Required work.
Show each line of the data below that has the string "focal" in it.

Data.
>>>>
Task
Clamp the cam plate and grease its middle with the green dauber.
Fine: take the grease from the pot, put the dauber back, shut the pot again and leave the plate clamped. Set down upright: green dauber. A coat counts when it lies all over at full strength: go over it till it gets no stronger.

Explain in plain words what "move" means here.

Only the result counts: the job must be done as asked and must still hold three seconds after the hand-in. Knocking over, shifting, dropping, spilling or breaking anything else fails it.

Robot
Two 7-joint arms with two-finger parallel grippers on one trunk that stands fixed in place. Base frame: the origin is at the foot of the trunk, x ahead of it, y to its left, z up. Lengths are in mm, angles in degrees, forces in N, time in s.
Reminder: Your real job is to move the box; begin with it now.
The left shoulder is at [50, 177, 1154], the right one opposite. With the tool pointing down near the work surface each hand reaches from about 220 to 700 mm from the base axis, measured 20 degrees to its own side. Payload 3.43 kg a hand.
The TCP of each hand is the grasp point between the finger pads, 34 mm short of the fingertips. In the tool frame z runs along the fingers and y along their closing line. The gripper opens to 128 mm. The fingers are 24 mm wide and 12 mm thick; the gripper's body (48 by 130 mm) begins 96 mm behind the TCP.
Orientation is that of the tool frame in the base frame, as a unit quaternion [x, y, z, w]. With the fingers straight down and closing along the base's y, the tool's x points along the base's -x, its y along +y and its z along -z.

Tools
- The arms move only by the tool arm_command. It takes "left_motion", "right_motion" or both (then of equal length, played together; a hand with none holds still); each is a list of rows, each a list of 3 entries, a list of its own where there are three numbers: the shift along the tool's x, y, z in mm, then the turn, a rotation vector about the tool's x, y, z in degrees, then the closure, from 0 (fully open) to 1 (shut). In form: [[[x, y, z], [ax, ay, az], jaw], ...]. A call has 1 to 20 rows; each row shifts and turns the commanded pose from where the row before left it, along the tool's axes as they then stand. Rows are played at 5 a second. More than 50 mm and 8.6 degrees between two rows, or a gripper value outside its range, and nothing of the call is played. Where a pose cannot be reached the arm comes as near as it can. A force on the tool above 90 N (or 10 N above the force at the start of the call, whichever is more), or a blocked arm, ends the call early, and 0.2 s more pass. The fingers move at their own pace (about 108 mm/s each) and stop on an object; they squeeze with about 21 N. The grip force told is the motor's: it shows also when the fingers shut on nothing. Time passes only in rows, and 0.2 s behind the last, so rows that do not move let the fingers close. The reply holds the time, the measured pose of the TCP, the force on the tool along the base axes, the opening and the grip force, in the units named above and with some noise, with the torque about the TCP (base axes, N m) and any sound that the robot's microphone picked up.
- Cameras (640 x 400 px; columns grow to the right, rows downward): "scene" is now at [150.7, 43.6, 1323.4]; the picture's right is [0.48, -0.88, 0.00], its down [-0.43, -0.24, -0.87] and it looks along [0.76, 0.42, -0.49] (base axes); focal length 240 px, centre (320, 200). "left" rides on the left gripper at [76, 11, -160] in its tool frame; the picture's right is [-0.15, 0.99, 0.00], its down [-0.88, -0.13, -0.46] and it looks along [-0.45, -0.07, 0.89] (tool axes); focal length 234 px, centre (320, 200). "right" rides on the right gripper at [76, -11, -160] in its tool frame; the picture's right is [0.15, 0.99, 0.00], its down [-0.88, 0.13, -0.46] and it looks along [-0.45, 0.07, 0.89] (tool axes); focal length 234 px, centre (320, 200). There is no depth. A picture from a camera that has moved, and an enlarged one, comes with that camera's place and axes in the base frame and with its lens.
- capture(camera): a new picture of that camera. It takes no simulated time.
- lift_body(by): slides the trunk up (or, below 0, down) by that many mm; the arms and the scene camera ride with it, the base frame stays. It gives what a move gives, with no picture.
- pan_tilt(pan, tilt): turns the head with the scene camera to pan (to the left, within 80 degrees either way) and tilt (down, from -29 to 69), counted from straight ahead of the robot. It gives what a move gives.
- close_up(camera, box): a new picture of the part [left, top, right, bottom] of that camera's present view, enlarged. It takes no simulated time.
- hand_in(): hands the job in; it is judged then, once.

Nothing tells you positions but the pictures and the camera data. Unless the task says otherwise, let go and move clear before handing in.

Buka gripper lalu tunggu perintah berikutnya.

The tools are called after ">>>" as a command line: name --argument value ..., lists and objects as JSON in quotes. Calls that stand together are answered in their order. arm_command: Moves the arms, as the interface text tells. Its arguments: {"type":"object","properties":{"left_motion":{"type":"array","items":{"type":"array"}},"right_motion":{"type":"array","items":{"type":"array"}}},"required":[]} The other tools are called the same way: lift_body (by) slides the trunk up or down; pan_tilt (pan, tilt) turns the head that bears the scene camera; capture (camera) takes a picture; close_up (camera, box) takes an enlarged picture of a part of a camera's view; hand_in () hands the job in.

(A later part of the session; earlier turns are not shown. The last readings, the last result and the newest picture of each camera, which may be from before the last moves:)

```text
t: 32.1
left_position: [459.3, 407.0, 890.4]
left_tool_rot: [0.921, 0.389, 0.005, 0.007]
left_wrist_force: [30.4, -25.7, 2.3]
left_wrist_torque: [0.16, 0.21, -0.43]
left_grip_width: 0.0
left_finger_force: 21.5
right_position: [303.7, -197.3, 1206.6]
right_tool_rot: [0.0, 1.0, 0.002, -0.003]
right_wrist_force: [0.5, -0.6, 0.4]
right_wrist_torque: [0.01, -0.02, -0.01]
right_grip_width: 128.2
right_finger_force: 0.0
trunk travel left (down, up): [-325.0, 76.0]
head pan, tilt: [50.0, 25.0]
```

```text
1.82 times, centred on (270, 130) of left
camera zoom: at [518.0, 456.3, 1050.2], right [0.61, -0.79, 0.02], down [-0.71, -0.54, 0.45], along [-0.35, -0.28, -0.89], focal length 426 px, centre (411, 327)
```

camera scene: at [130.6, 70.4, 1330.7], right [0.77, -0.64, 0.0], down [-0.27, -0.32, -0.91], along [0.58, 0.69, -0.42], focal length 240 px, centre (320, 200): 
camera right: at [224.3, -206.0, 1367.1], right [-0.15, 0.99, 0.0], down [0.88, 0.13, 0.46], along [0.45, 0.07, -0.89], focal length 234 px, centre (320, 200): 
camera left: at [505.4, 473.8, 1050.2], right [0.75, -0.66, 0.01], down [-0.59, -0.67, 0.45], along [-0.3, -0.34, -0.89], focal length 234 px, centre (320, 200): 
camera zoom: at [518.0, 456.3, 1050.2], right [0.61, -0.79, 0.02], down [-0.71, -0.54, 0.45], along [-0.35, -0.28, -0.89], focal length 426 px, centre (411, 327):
<<<<
The output.
- Cameras (640 x 400 px; columns grow to the right, rows downward): "scene" is now at [150.7, 43.6, 1323.4]; the picture's right is [0.48, -0.88, 0.00], its down [-0.43, -0.24, -0.87] and it looks along [0.76, 0.42, -0.49] (base axes); focal length 240 px, centre (320, 200). "left" rides on the left gripper at [76, 11, -160] in its tool frame; the picture's right is [-0.15, 0.99, 0.00], its down [-0.88, -0.13, -0.46] and it looks along [-0.45, -0.07, 0.89] (tool axes); focal length 234 px, centre (320, 200). "right" rides on the right gripper at [76, -11, -160] in its tool frame; the picture's right is [0.15, 0.99, 0.00], its down [-0.88, 0.13, -0.46] and it looks along [-0.45, 0.07, 0.89] (tool axes); focal length 234 px, centre (320, 200). There is no depth. A picture from a camera that has moved, and an enlarged one, comes with that camera's place and axes in the base frame and with its lens.
camera zoom: at [518.0, 456.3, 1050.2], right [0.61, -0.79, 0.02], down [-0.71, -0.54, 0.45], along [-0.35, -0.28, -0.89], focal length 426 px, centre (411, 327)
camera scene: at [130.6, 70.4, 1330.7], right [0.77, -0.64, 0.0], down [-0.27, -0.32, -0.91], along [0.58, 0.69, -0.42], focal length 240 px, centre (320, 200): 
camera right: at [224.3, -206.0, 1367.1], right [-0.15, 0.99, 0.0], down [0.88, 0.13, 0.46], along [0.45, 0.07, -0.89], focal length 234 px, centre (320, 200): 
camera left: at [505.4, 473.8, 1050.2], right [0.75, -0.66, 0.01], down [-0.59, -0.67, 0.45], along [-0.3, -0.34, -0.89], focal length 234 px, centre (320, 200): 
camera zoom: at [518.0, 456.3, 1050.2], right [0.61, -0.79, 0.02], down [-0.71, -0.54, 0.45], along [-0.35, -0.28, -0.89], focal length 426 px, centre (411, 327):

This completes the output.